# DO THIS:
Could you copy every line from the material below in which "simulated" appears?

# MATERIAL:

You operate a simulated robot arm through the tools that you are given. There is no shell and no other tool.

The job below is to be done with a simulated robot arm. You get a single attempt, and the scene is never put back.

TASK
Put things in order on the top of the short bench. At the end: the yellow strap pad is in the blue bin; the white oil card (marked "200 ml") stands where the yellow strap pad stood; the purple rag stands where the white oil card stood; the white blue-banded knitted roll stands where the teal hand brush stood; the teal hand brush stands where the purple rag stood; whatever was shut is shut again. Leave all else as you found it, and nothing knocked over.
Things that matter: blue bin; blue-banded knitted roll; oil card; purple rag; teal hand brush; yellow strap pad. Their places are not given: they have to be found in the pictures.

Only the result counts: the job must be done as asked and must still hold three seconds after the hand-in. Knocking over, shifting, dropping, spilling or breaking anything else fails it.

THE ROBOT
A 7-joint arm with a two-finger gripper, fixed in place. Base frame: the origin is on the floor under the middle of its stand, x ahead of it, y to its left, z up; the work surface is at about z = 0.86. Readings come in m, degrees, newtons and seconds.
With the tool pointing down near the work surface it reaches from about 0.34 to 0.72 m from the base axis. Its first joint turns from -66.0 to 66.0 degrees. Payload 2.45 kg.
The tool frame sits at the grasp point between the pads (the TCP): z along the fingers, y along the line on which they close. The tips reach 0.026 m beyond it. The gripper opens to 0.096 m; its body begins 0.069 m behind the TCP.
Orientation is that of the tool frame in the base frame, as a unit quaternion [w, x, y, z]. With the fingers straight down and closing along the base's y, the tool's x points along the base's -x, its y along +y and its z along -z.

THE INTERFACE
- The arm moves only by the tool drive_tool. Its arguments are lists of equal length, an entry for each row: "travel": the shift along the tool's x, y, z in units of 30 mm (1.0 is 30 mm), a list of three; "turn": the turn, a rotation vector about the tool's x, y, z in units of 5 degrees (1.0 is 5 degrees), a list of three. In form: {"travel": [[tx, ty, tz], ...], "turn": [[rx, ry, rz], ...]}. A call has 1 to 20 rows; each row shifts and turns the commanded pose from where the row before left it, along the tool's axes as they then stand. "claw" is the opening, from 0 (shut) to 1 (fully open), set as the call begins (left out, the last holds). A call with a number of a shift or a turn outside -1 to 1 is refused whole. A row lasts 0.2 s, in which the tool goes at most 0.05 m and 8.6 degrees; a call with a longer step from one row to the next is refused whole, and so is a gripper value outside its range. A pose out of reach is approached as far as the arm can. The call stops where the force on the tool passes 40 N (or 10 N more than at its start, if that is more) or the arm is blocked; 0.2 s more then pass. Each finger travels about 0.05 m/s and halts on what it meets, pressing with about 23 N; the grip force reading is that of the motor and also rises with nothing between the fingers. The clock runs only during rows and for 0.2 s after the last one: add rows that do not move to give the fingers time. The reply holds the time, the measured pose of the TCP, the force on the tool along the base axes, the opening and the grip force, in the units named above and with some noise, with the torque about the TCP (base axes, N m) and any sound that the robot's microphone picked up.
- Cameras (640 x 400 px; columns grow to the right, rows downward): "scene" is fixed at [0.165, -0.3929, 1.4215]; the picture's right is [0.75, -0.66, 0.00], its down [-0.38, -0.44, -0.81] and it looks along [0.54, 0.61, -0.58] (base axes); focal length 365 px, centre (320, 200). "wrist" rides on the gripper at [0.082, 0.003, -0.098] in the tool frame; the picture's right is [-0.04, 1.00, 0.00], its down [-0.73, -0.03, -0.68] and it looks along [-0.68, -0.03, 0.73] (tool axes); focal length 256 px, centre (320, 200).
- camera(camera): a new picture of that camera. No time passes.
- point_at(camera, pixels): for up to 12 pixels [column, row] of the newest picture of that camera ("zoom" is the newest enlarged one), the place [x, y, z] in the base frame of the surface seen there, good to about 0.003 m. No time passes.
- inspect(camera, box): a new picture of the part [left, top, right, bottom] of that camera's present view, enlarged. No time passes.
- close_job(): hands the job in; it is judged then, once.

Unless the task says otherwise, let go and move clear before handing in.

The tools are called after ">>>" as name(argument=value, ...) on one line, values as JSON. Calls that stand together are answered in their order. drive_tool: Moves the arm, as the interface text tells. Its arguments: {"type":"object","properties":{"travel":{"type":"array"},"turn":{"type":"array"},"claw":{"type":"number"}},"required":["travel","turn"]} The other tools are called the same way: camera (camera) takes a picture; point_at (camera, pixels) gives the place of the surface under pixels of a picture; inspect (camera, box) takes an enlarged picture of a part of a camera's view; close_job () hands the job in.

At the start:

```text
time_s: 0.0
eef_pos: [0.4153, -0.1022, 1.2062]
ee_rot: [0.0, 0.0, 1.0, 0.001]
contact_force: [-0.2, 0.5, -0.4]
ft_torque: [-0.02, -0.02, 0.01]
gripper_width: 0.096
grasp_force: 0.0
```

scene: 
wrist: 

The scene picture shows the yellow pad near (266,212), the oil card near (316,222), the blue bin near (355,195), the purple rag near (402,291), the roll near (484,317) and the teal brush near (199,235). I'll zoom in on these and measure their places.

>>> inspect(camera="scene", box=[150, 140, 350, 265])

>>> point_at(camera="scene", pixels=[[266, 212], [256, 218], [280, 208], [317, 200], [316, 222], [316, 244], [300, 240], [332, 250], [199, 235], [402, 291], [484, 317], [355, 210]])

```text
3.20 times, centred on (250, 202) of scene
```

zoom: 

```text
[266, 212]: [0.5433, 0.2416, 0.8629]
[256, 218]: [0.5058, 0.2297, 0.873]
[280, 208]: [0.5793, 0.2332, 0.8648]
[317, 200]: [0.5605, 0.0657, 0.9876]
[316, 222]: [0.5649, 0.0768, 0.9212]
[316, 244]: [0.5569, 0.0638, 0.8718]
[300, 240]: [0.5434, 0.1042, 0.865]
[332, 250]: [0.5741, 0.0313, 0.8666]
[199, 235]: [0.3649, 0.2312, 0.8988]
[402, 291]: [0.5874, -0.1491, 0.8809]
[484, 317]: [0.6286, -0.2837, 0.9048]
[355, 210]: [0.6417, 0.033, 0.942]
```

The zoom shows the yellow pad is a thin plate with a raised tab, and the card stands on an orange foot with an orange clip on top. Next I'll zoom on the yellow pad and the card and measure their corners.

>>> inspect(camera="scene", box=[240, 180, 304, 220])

# EXPECTED ANSWER:
You operate a simulated robot arm through the tools that you are given. There is no shell and no other tool.
The job below is to be done with a simulated robot arm. You get a single attempt, and the scene is never put back.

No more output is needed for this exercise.